You learn the birds by heart
and the light that alters
the meaning of nothing.
You will never be able
to express yourself freely in this language
but you will always be surprised by its truth.
You read the trees, the mountains in the
original.
You ask: What do I have to say in this language?
The wounded animal deep inside you
doesn't answer.
It remains silent.

1  

In Lipiu you study silence
as if it were a foreign language
if you practice enough
you can tell the dialect
of day from the heavy accent
of night.
You learn the birds by heart
and the light that alters
the meaning of nothing.
You will never be able
to express yourself freely in this language
but you will always be surprised by its truth.
You read the trees, the mountains in the original.
You ask: What do I have to say in this language?
The wounded animal deep inside you doesn't answer.
It remains silent.

2

Today the rain broke out
in a flood of incomprehensible curses.
On the TV screen humans
move around without sound:
bodies, smiles, embraces,
handshakes, the tying of ties, punches...
I couldn't hear the words
and the bureaucracy of existence
seemed absurd.
Why, why him, the sweet, absent-minded one?
With what does passion agree?



It seems I have forgotten the syntax
of youth.


3

In the taverna garden
it is spring and the blossoming
chestnut trees lean attentively
over the pensioners.
Beards, mustaches, all white,
a little laughter in their faded
blue eyes peeking out behind the beer froth
the slender waitress
like a doll just out of her box
with the divine department store tag
still around her neck.
The brown spots on the old men's hands
—maps of an unknown geography—
the flowers scattered by the wind
on the wooden table
and suddenly I understood silence:
it is the womb of all languages.


4

It is the language of the beginning,
of the question when you search for the phrase
of leaves and you ask yourself what's the use
of so many daybreaks, so many breaths
so many cries smothered in the grass
what is this life for, how will I open the door?
Will I be accepted?

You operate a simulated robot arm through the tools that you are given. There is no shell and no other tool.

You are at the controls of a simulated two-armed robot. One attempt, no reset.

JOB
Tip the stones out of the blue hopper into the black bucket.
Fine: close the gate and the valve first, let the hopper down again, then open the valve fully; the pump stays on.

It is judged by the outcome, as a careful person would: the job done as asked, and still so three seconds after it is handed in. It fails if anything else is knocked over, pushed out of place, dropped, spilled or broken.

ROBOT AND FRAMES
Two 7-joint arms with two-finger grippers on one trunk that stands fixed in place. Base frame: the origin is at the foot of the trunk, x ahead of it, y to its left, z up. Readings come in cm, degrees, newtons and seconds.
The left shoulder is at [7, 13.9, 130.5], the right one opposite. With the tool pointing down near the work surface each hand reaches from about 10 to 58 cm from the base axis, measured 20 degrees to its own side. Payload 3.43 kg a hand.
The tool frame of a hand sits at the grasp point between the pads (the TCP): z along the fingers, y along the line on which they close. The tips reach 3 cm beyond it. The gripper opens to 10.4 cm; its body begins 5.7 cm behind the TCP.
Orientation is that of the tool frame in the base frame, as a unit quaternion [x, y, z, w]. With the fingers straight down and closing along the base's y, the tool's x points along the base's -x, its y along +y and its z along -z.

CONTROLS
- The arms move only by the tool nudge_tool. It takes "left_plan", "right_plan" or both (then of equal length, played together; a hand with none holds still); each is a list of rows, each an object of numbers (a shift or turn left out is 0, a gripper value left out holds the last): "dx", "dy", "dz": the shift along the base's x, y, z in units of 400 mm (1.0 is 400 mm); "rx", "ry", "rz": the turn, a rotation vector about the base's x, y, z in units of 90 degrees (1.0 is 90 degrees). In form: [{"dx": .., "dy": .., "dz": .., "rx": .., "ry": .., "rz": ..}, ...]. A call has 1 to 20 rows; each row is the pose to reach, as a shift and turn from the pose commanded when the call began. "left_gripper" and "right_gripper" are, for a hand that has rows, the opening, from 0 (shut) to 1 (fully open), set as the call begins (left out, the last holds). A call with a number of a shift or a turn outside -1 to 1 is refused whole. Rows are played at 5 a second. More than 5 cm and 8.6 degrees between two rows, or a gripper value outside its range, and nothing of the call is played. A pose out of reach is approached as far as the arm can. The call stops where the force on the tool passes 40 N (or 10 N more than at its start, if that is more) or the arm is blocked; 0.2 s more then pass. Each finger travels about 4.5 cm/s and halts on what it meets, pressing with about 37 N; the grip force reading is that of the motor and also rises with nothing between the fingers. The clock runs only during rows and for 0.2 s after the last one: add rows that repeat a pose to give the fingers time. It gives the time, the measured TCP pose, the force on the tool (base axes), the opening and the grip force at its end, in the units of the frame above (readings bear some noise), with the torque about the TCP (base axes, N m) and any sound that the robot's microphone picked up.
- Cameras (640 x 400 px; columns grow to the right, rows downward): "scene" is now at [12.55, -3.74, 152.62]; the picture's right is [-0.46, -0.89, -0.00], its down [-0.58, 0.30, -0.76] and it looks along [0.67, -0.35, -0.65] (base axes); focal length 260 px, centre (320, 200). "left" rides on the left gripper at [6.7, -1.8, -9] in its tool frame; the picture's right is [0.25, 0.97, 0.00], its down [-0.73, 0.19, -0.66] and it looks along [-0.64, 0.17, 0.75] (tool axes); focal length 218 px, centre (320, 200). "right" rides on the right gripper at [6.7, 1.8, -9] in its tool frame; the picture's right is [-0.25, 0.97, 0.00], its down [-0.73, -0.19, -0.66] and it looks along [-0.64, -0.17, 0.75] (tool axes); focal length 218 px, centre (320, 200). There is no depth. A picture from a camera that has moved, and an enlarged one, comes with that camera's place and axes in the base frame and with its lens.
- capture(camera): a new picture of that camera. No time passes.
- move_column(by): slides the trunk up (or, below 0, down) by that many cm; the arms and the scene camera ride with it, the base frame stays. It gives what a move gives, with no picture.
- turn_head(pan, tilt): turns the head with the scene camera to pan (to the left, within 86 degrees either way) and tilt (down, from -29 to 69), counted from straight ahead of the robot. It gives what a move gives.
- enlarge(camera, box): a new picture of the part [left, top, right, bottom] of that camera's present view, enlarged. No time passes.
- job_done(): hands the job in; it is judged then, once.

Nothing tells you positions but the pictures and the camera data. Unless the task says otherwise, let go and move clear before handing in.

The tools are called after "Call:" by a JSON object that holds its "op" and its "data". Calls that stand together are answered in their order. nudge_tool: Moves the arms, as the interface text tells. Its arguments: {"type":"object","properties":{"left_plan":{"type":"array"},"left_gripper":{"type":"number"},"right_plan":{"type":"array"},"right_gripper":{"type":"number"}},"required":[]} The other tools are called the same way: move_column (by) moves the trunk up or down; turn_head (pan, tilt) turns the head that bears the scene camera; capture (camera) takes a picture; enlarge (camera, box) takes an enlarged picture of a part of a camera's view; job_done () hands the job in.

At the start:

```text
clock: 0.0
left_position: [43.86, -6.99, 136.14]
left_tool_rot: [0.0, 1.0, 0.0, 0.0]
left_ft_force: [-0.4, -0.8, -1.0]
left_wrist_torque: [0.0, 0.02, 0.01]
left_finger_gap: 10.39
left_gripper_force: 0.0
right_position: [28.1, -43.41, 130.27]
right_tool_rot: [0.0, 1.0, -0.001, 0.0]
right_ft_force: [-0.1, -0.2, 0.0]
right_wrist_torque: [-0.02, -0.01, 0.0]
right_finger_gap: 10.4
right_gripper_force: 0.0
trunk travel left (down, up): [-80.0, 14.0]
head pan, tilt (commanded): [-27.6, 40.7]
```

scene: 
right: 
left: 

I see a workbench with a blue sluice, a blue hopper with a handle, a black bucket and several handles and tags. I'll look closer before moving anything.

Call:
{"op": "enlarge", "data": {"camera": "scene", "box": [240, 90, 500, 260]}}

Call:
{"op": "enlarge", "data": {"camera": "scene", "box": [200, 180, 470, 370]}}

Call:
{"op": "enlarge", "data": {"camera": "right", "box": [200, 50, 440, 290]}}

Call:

How do I take
the first step in the rain alone
toward the first meeting
with the savior-destroyer?
Even the most beautiful imagination is useless
in the face of a pile of days
a shapeless pile, with no scent and no known meaning.


5

But silence is also
the mother tongue of the end
when you try to read the word EXIT
written in the darkness with tar
over a gate or maybe it's a burrow? A hole?  
Are you going to emerge in pain

or triumphantly
or will you have become a baby again,
carefree, sucking the breast-
clouds of the day?



Translated from the Greek by Karen Van Dyck
This poem and more of her work can be found here..


She also has various books published, one that I would like to find 'Beings and Things on Their Own' won the 1985 Greek National Poetry Award.